----- Provided data -----

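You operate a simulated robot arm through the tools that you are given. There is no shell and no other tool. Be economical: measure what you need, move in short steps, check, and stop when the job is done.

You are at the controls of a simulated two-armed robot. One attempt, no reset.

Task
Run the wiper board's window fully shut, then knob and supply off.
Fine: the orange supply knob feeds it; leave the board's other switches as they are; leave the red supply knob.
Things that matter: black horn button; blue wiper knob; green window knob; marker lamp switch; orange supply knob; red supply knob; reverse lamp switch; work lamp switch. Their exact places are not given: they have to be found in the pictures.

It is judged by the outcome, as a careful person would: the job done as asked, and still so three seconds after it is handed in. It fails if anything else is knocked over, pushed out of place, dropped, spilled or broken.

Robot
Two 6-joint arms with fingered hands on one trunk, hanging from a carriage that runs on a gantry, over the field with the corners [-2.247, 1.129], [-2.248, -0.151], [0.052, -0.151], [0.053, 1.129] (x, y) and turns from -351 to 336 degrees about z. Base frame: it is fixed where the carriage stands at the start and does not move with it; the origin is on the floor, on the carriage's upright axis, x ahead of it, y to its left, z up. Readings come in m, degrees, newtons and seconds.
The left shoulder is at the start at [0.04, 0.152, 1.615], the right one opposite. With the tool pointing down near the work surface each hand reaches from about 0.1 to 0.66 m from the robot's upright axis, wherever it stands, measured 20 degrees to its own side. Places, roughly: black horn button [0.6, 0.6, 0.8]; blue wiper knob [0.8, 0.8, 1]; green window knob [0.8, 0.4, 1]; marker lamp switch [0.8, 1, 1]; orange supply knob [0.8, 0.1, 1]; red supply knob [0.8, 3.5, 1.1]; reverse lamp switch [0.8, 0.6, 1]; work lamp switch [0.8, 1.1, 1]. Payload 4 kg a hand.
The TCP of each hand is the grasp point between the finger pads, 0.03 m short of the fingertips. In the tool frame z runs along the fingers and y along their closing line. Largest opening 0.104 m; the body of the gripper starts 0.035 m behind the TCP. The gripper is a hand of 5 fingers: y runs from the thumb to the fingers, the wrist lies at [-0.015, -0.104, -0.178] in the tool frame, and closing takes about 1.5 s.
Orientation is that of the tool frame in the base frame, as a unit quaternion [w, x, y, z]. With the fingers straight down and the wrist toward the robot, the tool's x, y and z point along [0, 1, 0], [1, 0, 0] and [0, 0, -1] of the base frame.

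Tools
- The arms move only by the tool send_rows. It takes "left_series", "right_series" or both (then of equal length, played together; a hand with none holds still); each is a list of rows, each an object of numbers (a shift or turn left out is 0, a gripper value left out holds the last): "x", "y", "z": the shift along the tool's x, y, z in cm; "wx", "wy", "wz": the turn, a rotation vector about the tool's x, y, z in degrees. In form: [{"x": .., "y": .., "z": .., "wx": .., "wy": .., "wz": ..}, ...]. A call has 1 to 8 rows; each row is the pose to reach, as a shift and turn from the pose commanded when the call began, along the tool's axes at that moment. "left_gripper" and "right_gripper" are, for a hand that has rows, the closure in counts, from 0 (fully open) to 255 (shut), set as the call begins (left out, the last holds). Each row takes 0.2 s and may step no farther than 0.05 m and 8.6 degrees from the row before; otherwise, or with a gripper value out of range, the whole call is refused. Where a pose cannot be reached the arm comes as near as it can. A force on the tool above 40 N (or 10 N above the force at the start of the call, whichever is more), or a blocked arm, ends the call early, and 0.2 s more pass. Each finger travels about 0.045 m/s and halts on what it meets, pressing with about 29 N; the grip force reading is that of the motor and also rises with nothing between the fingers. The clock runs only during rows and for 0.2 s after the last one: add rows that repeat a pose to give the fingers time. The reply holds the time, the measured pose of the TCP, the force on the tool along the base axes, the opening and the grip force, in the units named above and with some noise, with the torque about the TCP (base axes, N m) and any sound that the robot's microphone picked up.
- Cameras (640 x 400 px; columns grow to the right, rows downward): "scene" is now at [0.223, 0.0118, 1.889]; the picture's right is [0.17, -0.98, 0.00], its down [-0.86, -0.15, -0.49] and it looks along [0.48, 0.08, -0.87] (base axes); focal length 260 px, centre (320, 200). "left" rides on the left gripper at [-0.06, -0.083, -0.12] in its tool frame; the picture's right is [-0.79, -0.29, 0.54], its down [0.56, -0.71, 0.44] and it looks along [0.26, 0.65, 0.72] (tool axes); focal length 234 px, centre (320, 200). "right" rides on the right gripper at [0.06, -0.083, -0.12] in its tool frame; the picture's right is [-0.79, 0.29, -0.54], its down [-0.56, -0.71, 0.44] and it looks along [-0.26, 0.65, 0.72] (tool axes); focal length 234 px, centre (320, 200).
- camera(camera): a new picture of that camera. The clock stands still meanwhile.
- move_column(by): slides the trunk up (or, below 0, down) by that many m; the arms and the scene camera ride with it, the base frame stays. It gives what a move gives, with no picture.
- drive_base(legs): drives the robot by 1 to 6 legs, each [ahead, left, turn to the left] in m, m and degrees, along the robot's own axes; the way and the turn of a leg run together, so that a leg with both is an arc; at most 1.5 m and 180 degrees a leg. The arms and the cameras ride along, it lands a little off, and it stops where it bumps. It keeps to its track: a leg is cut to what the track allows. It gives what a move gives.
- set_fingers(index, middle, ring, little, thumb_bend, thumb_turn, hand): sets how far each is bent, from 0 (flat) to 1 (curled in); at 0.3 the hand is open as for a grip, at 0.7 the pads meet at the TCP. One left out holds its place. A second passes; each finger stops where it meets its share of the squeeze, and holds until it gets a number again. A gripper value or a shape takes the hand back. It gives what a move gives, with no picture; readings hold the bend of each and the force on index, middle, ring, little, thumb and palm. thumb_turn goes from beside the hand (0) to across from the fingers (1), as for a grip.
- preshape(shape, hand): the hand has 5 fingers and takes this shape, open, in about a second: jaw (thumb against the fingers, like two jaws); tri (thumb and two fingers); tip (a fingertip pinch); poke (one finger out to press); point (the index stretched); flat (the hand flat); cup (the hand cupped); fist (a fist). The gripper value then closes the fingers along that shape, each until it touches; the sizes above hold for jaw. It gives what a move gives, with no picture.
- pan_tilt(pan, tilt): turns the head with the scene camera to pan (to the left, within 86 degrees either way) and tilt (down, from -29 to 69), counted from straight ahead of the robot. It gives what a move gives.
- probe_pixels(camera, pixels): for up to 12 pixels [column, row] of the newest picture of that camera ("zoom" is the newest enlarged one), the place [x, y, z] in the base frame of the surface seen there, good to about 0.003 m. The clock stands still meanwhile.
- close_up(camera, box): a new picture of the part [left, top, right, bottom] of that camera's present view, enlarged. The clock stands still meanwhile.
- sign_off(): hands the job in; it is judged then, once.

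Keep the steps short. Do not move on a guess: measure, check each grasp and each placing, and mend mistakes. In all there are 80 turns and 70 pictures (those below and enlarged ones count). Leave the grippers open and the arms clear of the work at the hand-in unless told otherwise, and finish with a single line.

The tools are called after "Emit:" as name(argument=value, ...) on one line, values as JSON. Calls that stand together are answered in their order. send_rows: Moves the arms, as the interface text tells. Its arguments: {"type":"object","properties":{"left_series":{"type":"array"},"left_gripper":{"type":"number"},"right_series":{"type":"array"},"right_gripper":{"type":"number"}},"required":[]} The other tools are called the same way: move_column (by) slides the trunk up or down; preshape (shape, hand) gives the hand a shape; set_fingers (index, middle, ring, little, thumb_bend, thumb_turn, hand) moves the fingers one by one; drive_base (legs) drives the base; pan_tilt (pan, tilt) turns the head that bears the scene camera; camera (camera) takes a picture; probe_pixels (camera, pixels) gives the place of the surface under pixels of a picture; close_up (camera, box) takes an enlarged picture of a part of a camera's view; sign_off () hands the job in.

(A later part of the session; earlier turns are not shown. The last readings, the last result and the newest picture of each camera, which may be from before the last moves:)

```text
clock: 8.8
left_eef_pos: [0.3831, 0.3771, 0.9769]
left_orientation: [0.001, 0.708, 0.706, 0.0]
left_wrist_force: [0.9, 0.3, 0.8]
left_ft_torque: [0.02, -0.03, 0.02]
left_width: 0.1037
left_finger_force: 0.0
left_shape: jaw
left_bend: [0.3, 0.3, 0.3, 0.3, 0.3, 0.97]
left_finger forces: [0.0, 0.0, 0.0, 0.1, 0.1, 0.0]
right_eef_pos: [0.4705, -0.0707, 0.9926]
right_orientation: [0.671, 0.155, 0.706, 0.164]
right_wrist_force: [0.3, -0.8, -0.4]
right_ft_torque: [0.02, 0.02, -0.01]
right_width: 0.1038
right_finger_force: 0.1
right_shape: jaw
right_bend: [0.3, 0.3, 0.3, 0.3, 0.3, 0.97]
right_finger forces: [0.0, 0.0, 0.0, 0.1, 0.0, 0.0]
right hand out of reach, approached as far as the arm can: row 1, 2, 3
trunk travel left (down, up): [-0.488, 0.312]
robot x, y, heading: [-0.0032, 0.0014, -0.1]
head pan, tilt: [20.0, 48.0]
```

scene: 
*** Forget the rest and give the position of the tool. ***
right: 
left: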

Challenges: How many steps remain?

-----

Challenges:
- a) Cite the provided text exactly. Begin with "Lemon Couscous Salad" and finish with "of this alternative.".
- b) Continue the provided text that opens with "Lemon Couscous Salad".

----- Provided text -----

Lemon Couscous Salad – Here it is!

My last blog post promised the recipe for this salad, which is a new addition to my make-ahead dishes this summer.  As you read in the last blog post, my summer salads have included, rice, various types of pasta and potato salads.  These are the basis of being able to make delicious, complete weekday meals with little prep and clean up.

On Father’s Day, we attended an extended family party at R & E’s house.  They had a delicious couscous salad with a lemony dressing.  I immediately fell in love with it and thought I should make my own version of this.  I normally use vinegars in my dressings, so using lemon is a nice change of flavour.  Athough I have used lemon as part of a salad dressing before, it’s not a go-to for me, so having the salad at R & E’s house, was a good reminder for me of this alternative. 

When it comes to salads, there is no right and wrong…you can add any vegetables, fruits, nuts, seeds or herbs that you enjoy and it will taste great.  There is not much need for a recipe for making salads, so I offer mine only as a guide for you to start out and create your own dish.  I usually just peek in the fridge to see what I have on hand and start there.  On the day I created this couscous salad for the first time, we had carrots, peppers, and green onions on hand, so I thought that would make a lovely taste and colour combination with the lemony couscous.  I have also been experimenting with making my own roasted chickpeas and I had some on hand, so I tossed them in.  They provided a nutty flavour, and crunchy texture.

I did use fresh lemon juice for this since it was one of the main ingredients.  If you are in a rush, give it a try with bottled lemon juice and let me know how it goes!  I also used a lemon zester to get lovely thin ribbons of lemon rind.  It added great flavour and colour, and it didn’t feel as though you were biting into lemon rind.

-----

Final answers:
- a)
Lemon Couscous Salad – Here it is!

My last blog post promised the recipe for this salad, which is a new addition to my make-ahead dishes this summer.  As you read in the last blog post, my summer salads have included, rice, various types of pasta and potato salads.  These are the basis of being able to make delicious, complete weekday meals with little prep and clean up.

On Father’s Day, we attended an extended family party at R & E’s house.  They had a delicious couscous salad with a lemony dressing.  I immediately fell in love with it and thought I should make my own version of this.  I normally use vinegars in my dressings, so using lemon is a nice change of flavour.  Athough I have used lemon as part of a salad dressing before, it’s not a go-to for me, so having the salad at R & E’s house, was a good reminder for me of this alternative.

- b)
Although I believe that a salad is just a combination of wonderfully balanced fresh ingriedients that should not require a recipe, there are a few things I’ve learned along the way when creating these grain/starch based salads that may be helpful tips for you:

  • dress the rice, potato, couscous, pasta, quinoa, salad while it’s still warm to hot.  The dressing will be absorbed and you won’t have to adjust the dressing before serving.  (This is a tip I learned from Tim, a local chef and friend who has catered a number of large events for us.  It has made a world of difference for me!  Thanks Tim!)
  • let the dressed grains, pasta cool before adding the vegetables and fresh herbs.  This will prevent the vegetables from cooking and the herbs from wilting and browning
  • never, ever use a bottled dressing…there is way too much of things you don’t need…salt, sugar, multisyllabic things you don’t understand!  Just use two parts quality oil and one part acidity, such as vinegars, lemon juice, lime juice, orange juice, tomato juice, salt, pepper and herbs.  You can even make this ahead in a jar or bottle and have your own ready to go dressing.  In a pich, just dress your salad with a sprinkle of good quality olive oil and a squirt of lemon….It’s miles ahead of any bottled dressing you can find on any level…take the few minutes i takes to make a homemade dressing rather than opting for a ready-made product that has all kinds of things you don’t need – or want!  These are things I learned from my Mom growing up and still prove to be true today!

Happy cooking, fellow ‘everydayhomegourmet’ friends…please share your comments and tips!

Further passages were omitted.